Friday, December 30, 2011

Fuel, Water, and Oil

This has been a very busy month of work on the boat, though you wouldn't know it from my lack of blog postings. I'll do two to catch up... filled up the day tank with enough diesel to test the plumbing in preparation to run the engine. This resulted in a few nuisance leaks which I had to chase down. I designed the day tank size so that 1" = 1 gallon. As I filled the tank, this calibration seemed to hold true. With some fuel in the pipes, I was able to test the manifolds/fuel transfer system. All worked as planned and I was able to use the manual hand pump to run eight gallons (as measured by our fuel meter) from the day tank, through the polishing filter, and back to the day tank. I'll try the electric transfer pump once we get a little further along with the electrical in the engine room. I'll have to make some ID plates for all our valves and manifolds so (hopefully) someone other than me will be able to use the fuel distribution system... Had similar minor leaks with the steering hydraulics. The steering system leak was a little more involved as it was leaking at the cylinder end caps. Not much more than a drop an hour, but any leak at this stage in unacceptable for all this new plumbing. The cylinder was a used unit that I sourced (along with the rest of the steering hydraulics) a couple of years ago from a dealer /trader in South Carolina. The cause of the leak was a ten cent o-ring, but it did require draining the oil and taking the cylinder apart. Fortunately the helm pump in the wheelhouse had no problem with the seals. In retrospect I should have probably redone the seals on both units since they had been sitting on the shelf here for a while. I also fixed one other minor leak at the bypass valve and now all is dry and tight, and the steering works as it should. Once these kind of hydraulic systems are dialed in, they are very reliable.
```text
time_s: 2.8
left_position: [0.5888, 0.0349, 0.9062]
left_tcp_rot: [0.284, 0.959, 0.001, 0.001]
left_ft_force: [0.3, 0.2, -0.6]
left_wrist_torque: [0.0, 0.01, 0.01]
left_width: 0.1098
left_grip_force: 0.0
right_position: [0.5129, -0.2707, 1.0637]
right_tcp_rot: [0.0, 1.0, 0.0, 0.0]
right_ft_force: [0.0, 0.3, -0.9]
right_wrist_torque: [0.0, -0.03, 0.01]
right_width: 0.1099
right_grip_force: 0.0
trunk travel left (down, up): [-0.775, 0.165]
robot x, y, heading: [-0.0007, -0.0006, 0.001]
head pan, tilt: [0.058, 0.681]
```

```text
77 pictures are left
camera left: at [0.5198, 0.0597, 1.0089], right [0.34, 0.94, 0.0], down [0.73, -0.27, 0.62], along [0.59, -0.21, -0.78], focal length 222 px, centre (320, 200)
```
We filled the cooling circuit for the engine too, and again had a couple of leaks to take care of... the main one was a bad solder joint at the keel cooler crossover pipe (we are using two small coolers run in series). I fabricated the original piece from copper pipe a while back but was never really happy with the design. I was concerned about the location of the vent and whether it would allow me to bleed all the air out of this high spot in the system. The leak was a good excuse to tear apart the old piece and build a new one to a better design standard. Sometimes it takes a couple of times to get it right...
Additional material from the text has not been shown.